■ **Exercise details**
Where a line contains the word "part", copy that line in full.

**** Source data

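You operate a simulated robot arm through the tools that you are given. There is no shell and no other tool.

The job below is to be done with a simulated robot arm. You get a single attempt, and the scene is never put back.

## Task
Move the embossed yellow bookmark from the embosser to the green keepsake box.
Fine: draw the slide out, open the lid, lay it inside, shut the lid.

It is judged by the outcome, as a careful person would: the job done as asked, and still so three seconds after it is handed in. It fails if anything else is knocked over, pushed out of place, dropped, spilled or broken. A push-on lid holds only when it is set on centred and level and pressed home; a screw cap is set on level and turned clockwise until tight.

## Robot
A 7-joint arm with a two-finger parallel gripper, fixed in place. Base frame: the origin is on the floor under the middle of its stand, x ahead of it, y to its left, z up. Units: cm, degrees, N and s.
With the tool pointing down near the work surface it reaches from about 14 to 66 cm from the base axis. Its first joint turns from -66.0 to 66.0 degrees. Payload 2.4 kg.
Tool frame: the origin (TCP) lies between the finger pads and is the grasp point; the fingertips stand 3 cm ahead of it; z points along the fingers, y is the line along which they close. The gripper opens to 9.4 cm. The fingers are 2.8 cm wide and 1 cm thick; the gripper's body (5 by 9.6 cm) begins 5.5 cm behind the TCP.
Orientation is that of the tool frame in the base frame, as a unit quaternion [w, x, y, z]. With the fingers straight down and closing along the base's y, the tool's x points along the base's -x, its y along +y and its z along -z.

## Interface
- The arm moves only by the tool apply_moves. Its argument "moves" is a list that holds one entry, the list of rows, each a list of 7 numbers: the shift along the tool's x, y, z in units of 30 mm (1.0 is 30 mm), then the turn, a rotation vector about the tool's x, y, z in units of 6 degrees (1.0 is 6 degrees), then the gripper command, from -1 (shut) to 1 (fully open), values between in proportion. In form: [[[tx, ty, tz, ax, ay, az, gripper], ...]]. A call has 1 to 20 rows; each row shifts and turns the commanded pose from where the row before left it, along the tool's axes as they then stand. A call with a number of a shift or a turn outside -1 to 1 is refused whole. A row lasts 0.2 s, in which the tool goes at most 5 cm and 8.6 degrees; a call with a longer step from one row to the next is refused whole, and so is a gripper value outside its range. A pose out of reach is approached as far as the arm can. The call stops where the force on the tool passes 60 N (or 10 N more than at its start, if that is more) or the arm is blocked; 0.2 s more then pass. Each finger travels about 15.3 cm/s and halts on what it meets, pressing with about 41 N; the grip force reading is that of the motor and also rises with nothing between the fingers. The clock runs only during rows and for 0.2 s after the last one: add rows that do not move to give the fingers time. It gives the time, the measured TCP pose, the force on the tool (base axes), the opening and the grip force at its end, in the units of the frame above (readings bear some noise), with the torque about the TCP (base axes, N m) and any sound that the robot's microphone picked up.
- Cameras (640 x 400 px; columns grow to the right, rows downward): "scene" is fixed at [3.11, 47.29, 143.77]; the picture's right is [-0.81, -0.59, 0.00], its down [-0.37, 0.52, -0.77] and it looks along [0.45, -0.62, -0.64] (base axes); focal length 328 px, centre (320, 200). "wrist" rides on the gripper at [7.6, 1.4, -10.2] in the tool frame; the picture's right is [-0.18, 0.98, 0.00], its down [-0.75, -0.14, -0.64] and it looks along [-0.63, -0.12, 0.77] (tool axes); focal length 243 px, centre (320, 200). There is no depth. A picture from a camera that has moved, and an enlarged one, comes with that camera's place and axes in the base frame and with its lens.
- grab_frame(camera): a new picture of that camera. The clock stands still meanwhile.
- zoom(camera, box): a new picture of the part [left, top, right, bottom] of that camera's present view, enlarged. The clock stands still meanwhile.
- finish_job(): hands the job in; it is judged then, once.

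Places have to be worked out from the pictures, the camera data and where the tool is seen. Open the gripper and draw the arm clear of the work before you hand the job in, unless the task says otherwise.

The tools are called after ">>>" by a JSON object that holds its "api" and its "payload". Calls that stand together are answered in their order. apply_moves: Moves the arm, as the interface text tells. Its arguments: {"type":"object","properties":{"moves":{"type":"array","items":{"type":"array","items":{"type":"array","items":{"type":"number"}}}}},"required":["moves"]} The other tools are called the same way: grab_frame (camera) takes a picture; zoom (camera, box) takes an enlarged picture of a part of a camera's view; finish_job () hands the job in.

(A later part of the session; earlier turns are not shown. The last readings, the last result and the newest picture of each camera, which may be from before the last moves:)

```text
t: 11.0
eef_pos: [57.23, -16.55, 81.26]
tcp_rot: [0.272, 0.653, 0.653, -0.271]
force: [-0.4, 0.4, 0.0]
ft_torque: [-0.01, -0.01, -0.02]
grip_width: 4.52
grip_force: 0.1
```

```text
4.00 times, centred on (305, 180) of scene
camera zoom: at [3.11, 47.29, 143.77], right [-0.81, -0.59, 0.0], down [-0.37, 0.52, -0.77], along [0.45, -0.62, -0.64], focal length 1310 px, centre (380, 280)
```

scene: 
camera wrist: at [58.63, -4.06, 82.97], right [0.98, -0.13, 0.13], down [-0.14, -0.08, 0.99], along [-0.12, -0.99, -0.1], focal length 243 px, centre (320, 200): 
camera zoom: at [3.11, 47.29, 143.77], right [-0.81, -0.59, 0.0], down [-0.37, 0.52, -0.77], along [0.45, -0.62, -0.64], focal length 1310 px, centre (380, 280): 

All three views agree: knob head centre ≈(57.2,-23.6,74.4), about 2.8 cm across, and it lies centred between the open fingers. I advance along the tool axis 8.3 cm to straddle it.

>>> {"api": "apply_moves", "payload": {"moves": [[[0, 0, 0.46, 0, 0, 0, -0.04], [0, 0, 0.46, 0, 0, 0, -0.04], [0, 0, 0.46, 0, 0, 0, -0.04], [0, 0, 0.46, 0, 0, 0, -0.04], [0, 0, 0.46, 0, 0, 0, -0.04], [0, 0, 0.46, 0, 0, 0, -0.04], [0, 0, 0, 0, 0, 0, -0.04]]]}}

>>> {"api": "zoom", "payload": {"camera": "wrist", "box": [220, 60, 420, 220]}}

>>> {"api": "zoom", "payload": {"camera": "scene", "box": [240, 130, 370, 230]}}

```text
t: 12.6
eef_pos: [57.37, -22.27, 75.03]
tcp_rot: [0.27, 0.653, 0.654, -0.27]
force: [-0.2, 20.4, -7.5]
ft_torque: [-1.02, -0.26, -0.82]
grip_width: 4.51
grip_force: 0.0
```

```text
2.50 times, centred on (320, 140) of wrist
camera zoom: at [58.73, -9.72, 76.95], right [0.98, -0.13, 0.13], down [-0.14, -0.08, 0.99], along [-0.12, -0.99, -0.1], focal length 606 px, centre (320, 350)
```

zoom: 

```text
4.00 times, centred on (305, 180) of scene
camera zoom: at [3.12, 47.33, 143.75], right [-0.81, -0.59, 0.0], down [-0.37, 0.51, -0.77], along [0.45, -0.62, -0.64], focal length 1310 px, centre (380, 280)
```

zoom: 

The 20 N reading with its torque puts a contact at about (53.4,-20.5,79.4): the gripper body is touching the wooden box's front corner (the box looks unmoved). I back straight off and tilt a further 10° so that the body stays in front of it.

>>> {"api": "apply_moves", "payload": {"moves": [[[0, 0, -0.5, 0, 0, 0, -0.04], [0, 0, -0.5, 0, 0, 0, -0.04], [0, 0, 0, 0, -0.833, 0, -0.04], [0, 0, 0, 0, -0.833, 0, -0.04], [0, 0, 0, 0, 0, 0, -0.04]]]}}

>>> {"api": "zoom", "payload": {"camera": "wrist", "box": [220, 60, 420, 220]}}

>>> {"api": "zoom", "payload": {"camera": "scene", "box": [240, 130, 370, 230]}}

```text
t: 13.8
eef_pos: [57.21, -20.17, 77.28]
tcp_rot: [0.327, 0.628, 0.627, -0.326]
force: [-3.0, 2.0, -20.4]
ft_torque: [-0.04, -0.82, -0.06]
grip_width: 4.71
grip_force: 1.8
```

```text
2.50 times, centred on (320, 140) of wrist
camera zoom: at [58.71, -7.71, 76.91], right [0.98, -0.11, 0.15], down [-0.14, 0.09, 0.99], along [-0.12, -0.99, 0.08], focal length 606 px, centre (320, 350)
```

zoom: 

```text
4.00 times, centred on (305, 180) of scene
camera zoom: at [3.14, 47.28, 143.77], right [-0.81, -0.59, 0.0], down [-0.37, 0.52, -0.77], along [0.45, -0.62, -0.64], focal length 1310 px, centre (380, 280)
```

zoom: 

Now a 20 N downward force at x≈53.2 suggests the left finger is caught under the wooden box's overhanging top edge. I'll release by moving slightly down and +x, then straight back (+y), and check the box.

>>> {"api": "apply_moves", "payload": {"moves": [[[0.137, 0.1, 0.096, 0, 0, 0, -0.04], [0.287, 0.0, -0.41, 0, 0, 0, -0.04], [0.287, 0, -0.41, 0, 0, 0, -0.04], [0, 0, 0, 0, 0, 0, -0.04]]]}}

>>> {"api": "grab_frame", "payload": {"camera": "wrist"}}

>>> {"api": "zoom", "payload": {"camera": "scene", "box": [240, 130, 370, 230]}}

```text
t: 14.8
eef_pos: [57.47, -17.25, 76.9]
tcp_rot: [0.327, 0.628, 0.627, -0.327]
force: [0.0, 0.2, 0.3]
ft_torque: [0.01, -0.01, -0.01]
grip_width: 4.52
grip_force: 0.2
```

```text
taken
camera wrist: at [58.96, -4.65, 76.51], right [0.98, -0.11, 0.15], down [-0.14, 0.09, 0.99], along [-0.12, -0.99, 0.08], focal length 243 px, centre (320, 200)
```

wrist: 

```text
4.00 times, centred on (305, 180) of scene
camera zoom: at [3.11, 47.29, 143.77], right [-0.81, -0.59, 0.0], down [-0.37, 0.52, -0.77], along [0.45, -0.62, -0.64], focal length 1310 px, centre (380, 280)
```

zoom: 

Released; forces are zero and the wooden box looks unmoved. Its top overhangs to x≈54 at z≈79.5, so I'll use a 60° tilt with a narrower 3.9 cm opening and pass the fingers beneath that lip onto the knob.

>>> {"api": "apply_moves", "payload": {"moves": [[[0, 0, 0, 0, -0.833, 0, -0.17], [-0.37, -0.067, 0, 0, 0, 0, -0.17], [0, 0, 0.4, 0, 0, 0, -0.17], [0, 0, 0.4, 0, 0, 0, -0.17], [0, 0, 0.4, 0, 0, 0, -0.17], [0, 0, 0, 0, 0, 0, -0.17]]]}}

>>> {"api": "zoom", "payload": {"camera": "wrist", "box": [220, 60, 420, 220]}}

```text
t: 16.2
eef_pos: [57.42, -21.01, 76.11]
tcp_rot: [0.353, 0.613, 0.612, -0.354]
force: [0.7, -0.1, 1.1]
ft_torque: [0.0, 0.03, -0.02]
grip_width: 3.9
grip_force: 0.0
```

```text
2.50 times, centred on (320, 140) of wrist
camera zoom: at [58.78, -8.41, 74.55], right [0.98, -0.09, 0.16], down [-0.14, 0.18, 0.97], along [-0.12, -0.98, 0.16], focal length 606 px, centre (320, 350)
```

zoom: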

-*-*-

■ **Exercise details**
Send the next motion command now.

********

■ **Answer to this problem**
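- zoom(camera, box): a new picture of the part [left, top, right, bottom] of that camera's present view, enlarged. The clock stands still meanwhile.
The tools are called after ">>>" by a JSON object that holds its "api" and its "payload". Calls that stand together are answered in their order. apply_moves: Moves the arm, as the interface text tells. Its arguments: {"type":"object","properties":{"moves":{"type":"array","items":{"type":"array","items":{"type":"array","items":{"type":"number"}}}}},"required":["moves"]} The other tools are called the same way: grab_frame (camera) takes a picture; zoom (camera, box) takes an enlarged picture of a part of a camera's view; finish_job () hands the job in.
(A later part of the session; earlier turns are not shown. The last readings, the last result and the newest picture of each camera, which may be from before the last moves:)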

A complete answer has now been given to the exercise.